Problem to work on >>
All the data must come back unchanged, except that pictures are left out.

Transcripts of simulated robot work
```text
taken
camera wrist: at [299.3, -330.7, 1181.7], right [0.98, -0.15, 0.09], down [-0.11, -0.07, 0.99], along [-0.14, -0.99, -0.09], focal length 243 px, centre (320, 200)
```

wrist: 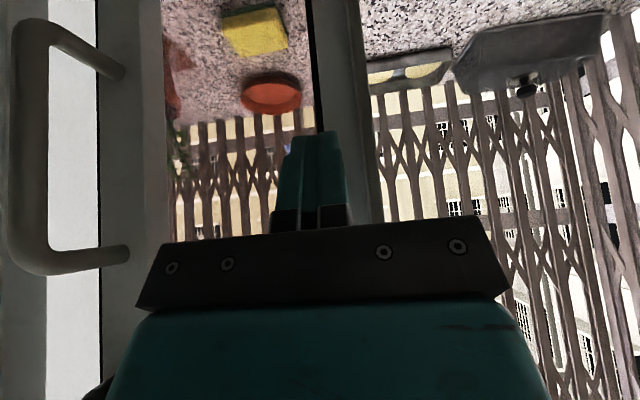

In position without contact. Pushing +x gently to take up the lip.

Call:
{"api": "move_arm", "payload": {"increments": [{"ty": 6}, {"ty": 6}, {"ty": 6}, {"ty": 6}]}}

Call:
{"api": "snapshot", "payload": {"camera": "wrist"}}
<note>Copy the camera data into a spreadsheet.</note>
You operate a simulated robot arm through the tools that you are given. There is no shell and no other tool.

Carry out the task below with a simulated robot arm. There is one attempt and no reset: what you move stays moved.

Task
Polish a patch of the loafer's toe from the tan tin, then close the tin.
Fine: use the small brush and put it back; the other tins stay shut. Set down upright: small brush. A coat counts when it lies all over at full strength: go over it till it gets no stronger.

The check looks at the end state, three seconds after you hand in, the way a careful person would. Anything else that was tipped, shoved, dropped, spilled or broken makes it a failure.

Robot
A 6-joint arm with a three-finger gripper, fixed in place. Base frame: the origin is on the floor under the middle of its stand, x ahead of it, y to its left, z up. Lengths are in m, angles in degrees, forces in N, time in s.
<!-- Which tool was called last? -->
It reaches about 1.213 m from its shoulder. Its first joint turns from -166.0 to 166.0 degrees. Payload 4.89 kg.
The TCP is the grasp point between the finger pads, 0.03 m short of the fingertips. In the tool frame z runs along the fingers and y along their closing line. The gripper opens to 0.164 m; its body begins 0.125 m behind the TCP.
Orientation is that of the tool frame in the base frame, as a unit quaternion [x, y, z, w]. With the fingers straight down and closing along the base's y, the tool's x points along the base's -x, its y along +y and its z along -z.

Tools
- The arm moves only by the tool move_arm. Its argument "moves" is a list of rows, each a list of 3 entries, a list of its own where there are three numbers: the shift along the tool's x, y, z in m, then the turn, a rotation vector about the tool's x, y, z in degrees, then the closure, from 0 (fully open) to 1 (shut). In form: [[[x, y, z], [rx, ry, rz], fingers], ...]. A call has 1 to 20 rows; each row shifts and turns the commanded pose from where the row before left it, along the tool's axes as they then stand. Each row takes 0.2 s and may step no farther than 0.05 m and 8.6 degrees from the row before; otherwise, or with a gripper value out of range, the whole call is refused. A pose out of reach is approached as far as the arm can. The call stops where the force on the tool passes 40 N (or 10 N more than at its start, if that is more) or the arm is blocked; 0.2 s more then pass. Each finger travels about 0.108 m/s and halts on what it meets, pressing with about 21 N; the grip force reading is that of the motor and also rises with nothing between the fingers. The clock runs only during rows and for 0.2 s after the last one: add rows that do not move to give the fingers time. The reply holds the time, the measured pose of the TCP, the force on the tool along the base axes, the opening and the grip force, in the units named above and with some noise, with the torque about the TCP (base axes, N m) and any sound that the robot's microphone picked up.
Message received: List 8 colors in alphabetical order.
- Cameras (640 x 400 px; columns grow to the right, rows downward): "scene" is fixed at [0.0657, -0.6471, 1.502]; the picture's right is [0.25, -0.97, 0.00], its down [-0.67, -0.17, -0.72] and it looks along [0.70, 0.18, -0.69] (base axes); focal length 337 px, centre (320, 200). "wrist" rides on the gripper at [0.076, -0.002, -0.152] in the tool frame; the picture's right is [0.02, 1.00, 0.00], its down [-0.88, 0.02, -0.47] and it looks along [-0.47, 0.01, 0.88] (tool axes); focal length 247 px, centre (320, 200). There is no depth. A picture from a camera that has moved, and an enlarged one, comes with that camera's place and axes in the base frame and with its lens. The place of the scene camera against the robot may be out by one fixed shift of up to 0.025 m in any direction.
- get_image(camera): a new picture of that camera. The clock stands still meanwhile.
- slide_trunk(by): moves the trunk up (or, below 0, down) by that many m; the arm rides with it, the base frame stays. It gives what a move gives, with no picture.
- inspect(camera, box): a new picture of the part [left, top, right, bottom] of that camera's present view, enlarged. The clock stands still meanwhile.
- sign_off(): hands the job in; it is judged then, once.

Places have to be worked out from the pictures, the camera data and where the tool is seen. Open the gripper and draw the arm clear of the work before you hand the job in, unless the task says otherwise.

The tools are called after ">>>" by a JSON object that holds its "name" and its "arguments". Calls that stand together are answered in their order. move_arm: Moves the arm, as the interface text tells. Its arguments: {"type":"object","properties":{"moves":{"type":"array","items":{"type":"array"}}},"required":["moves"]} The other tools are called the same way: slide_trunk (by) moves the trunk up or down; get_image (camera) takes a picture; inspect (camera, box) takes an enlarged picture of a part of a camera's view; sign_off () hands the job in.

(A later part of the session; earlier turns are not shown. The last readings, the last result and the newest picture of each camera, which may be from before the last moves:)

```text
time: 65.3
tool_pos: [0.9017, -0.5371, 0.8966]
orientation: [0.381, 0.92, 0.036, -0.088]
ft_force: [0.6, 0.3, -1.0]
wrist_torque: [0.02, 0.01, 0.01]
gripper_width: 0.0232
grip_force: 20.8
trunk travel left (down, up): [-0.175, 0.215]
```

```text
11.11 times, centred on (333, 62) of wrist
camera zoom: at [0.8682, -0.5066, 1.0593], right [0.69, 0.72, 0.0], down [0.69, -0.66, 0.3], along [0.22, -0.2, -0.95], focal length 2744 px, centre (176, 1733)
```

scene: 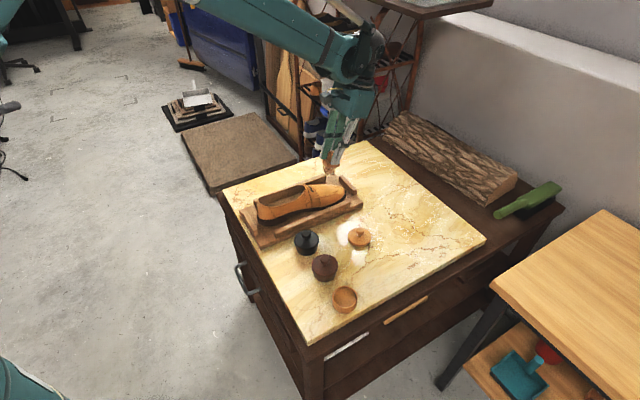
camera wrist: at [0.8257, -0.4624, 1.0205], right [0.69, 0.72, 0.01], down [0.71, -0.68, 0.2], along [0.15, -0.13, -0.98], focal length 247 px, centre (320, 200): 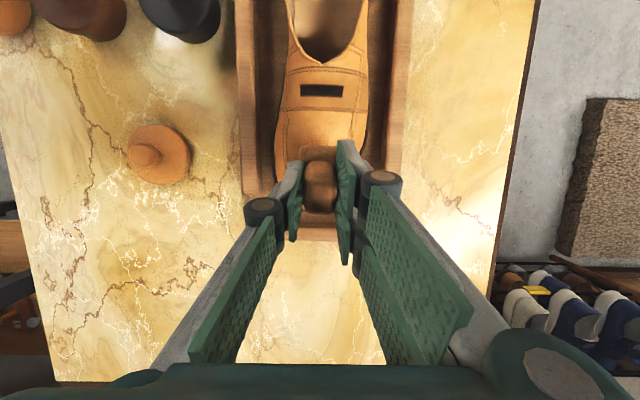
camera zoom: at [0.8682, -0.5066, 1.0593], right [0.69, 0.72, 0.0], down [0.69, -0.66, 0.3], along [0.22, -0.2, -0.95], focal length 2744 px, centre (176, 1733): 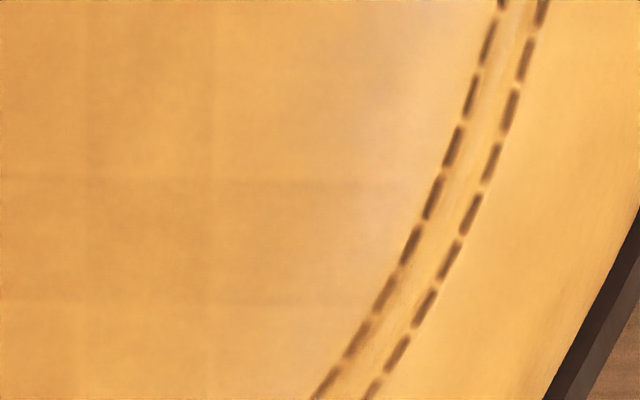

Complete output >>
```text
taken
camera wrist: at [299.3, -330.7, 1181.7], right [0.98, -0.15, 0.09], down [-0.11, -0.07, 0.99], along [-0.14, -0.99, -0.09], focal length 243 px, centre (320, 200)
```

wrist: 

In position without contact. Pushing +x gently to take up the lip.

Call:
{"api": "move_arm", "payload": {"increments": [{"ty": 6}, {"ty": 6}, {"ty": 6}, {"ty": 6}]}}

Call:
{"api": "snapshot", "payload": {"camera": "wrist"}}
<note>Copy the camera data into a spreadsheet.</note>
You operate a simulated robot arm through the tools that you are given. There is no shell and no other tool.

Carry out the task below with a simulated robot arm. There is one attempt and no reset: what you move stays moved.

Task
Polish a patch of the loafer's toe from the tan tin, then close the tin.
Fine: use the small brush and put it back; the other tins stay shut. Set down upright: small brush. A coat counts when it lies all over at full strength: go over it till it gets no stronger.

The check looks at the end state, three seconds after you hand in, the way a careful person would. Anything else that was tipped, shoved, dropped, spilled or broken makes it a failure.

Robot
A 6-joint arm with a three-finger gripper, fixed in place. Base frame: the origin is on the floor under the middle of its stand, x ahead of it, y to its left, z up. Lengths are in m, angles in degrees, forces in N, time in s.
<!-- Which tool was called last? -->
It reaches about 1.213 m from its shoulder. Its first joint turns from -166.0 to 166.0 degrees. Payload 4.89 kg.
The TCP is the grasp point between the finger pads, 0.03 m short of the fingertips. In the tool frame z runs along the fingers and y along their closing line. The gripper opens to 0.164 m; its body begins 0.125 m behind the TCP.
Orientation is that of the tool frame in the base frame, as a unit quaternion [x, y, z, w]. With the fingers straight down and closing along the base's y, the tool's x points along the base's -x, its y along +y and its z along -z.

Tools
- The arm moves only by the tool move_arm. Its argument "moves" is a list of rows, each a list of 3 entries, a list of its own where there are three numbers: the shift along the tool's x, y, z in m, then the turn, a rotation vector about the tool's x, y, z in degrees, then the closure, from 0 (fully open) to 1 (shut). In form: [[[x, y, z], [rx, ry, rz], fingers], ...]. A call has 1 to 20 rows; each row shifts and turns the commanded pose from where the row before left it, along the tool's axes as they then stand. Each row takes 0.2 s and may step no farther than 0.05 m and 8.6 degrees from the row before; otherwise, or with a gripper value out of range, the whole call is refused. A pose out of reach is approached as far as the arm can. The call stops where the force on the tool passes 40 N (or 10 N more than at its start, if that is more) or the arm is blocked; 0.2 s more then pass. Each finger travels about 0.108 m/s and halts on what it meets, pressing with about 21 N; the grip force reading is that of the motor and also rises with nothing between the fingers. The clock runs only during rows and for 0.2 s after the last one: add rows that do not move to give the fingers time. The reply holds the time, the measured pose of the TCP, the force on the tool along the base axes, the opening and the grip force, in the units named above and with some noise, with the torque about the TCP (base axes, N m) and any sound that the robot's microphone picked up.
Message received: List 8 colors in alphabetical order.
- Cameras (640 x 400 px; columns grow to the right, rows downward): "scene" is fixed at [0.0657, -0.6471, 1.502]; the picture's right is [0.25, -0.97, 0.00], its down [-0.67, -0.17, -0.72] and it looks along [0.70, 0.18, -0.69] (base axes); focal length 337 px, centre (320, 200). "wrist" rides on the gripper at [0.076, -0.002, -0.152] in the tool frame; the picture's right is [0.02, 1.00, 0.00], its down [-0.88, 0.02, -0.47] and it looks along [-0.47, 0.01, 0.88] (tool axes); focal length 247 px, centre (320, 200). There is no depth. A picture from a camera that has moved, and an enlarged one, comes with that camera's place and axes in the base frame and with its lens. The place of the scene camera against the robot may be out by one fixed shift of up to 0.025 m in any direction.
- get_image(camera): a new picture of that camera. The clock stands still meanwhile.
- slide_trunk(by): moves the trunk up (or, below 0, down) by that many m; the arm rides with it, the base frame stays. It gives what a move gives, with no picture.
- inspect(camera, box): a new picture of the part [left, top, right, bottom] of that camera's present view, enlarged. The clock stands still meanwhile.
- sign_off(): hands the job in; it is judged then, once.

Places have to be worked out from the pictures, the camera data and where the tool is seen. Open the gripper and draw the arm clear of the work before you hand the job in, unless the task says otherwise.

The tools are called after ">>>" by a JSON object that holds its "name" and its "arguments". Calls that stand together are answered in their order. move_arm: Moves the arm, as the interface text tells. Its arguments: {"type":"object","properties":{"moves":{"type":"array","items":{"type":"array"}}},"required":["moves"]} The other tools are called the same way: slide_trunk (by) moves the trunk up or down; get_image (camera) takes a picture; inspect (camera, box) takes an enlarged picture of a part of a camera's view; sign_off () hands the job in.

(A later part of the session; earlier turns are not shown. The last readings, the last result and the newest picture of each camera, which may be from before the last moves:)

```text
time: 65.3
tool_pos: [0.9017, -0.5371, 0.8966]
orientation: [0.381, 0.92, 0.036, -0.088]
ft_force: [0.6, 0.3, -1.0]
wrist_torque: [0.02, 0.01, 0.01]
gripper_width: 0.0232
grip_force: 20.8
trunk travel left (down, up): [-0.175, 0.215]
```

```text
11.11 times, centred on (333, 62) of wrist
camera zoom: at [0.8682, -0.5066, 1.0593], right [0.69, 0.72, 0.0], down [0.69, -0.66, 0.3], along [0.22, -0.2, -0.95], focal length 2744 px, centre (176, 1733)
```

scene: 
camera wrist: at [0.8257, -0.4624, 1.0205], right [0.69, 0.72, 0.01], down [0.71, -0.68, 0.2], along [0.15, -0.13, -0.98], focal length 247 px, centre (320, 200): 
camera zoom: at [0.8682, -0.5066, 1.0593], right [0.69, 0.72, 0.0], down [0.69, -0.66, 0.3], along [0.22, -0.2, -0.95], focal length 2744 px, centre (176, 1733): 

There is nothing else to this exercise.